Background Medicine use during pregnancy often causes concern for fetal harm. Roxithromycin, a macrolide antibiotic, is regarded as inadvisable to use during pregnancy due to lack of safety data. However, alternative macrolides have been associated with adverse outcomes in pregnancy. We conducted a register-based nationwide cohort study testing the hypothesis that use of roxithromycin in the first trimester is associated with major congenital malformations.

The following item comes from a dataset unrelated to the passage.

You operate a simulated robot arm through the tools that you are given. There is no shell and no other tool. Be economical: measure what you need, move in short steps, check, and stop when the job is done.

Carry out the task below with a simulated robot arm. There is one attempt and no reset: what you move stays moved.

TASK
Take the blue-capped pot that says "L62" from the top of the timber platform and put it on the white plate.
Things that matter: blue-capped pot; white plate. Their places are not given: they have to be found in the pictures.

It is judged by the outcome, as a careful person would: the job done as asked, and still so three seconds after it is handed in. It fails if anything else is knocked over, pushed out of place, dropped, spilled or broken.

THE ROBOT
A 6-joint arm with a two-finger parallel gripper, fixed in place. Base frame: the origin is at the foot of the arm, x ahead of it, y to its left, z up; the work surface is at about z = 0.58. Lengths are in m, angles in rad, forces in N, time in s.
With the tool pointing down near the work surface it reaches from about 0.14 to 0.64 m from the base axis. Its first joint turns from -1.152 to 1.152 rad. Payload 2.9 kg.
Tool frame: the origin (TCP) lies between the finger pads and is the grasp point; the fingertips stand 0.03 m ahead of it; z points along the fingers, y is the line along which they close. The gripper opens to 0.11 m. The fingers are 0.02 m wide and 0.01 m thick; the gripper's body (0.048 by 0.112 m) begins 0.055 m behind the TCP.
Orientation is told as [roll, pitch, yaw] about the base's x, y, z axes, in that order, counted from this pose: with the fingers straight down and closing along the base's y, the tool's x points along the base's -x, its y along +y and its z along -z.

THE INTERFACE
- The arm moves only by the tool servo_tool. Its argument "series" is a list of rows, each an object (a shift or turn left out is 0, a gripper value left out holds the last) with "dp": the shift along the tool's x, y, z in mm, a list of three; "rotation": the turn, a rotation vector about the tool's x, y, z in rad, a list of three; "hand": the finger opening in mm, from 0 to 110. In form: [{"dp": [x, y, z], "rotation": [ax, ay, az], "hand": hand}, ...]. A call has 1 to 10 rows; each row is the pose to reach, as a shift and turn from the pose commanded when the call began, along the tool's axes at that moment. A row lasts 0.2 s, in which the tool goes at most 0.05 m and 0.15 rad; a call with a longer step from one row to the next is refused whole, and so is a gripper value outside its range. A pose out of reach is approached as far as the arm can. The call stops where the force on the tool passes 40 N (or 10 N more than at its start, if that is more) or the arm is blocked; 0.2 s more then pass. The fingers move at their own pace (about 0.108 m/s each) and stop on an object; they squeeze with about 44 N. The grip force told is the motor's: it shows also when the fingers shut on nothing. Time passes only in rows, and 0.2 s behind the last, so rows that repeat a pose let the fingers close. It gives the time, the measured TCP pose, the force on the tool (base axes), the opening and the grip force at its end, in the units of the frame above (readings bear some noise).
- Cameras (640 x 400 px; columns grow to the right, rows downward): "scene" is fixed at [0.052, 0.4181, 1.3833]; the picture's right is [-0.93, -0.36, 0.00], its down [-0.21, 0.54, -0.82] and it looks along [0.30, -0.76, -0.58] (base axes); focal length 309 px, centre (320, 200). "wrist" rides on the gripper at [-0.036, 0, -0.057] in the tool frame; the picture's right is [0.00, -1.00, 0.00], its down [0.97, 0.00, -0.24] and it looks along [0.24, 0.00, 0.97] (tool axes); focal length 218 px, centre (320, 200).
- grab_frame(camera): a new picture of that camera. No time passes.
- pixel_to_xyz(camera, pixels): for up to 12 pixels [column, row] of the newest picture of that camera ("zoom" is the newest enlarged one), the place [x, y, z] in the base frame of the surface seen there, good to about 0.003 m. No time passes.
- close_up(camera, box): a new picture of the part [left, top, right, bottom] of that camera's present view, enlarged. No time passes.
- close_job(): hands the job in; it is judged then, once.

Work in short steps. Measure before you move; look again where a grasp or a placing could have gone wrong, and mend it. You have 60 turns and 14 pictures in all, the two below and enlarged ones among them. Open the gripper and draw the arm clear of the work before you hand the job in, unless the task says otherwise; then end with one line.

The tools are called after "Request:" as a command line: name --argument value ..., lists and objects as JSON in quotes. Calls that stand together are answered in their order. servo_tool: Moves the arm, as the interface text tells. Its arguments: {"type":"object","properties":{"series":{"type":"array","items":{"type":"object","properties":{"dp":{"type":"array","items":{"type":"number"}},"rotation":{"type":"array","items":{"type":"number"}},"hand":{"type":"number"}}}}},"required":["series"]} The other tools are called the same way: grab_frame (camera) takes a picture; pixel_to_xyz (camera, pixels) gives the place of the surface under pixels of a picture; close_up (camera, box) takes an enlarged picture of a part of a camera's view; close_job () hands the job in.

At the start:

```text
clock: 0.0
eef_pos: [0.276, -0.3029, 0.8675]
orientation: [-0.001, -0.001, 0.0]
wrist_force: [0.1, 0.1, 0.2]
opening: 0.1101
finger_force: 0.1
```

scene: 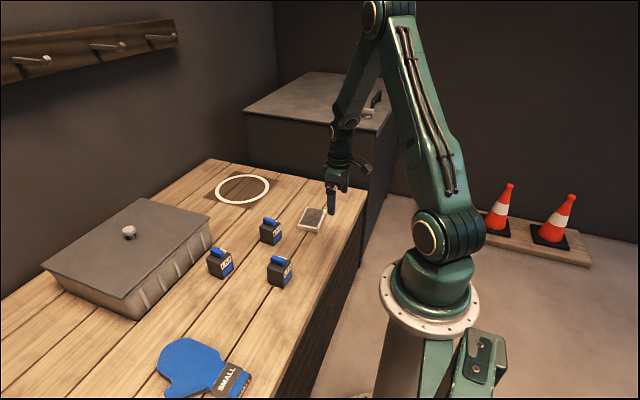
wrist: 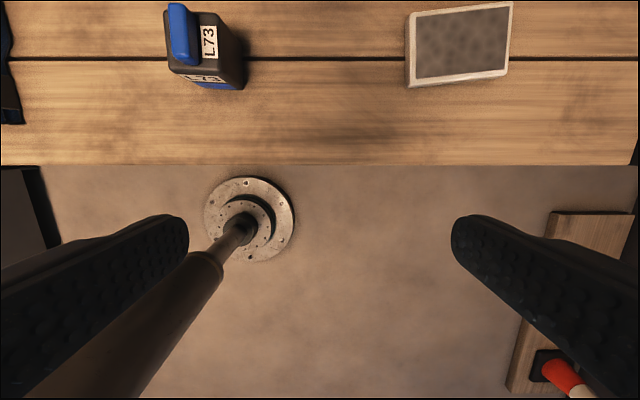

Methods We included all Danish women giving live birth from 1997 to 2012. Women with at least one redeemed receipt of roxithromycin during first trimester were regarded as exposed. Multivariable logistic regression adjusting for maternal age, multiple birth, parity, year of conception, smoking, educational length, and household income was performed, supplemented by sensitivity analyses comparing unexposed with exposure to increasing accumulated doses of roxithromycin.
Results The study included 966,372 pregnancies of which 2,430 children were born to an exposed mother, 78 (3.34%) of the exposed children were diagnosed with a major congenital malformation compared with 33,609 (3.49%) among children born to unexposed mothers. The odds ratio for the occurrence of a major congenital malformation after exposure to roxithromycin was 0.96 (95% CI 0.76–1.20) and multifactorially adjusted 0.94 (0.74–1.18). Sensitivity analyses comparing unexposed with exposure to increasing accumulated doses of roxithromycin showed no dose response relationship. Further, no differences in the type of major malformation according to the EUROCAT subgrouping system were seen.
Conclusions We found no association between exposure to roxithromycin in the first trimester of pregnancy and major congenital malformations.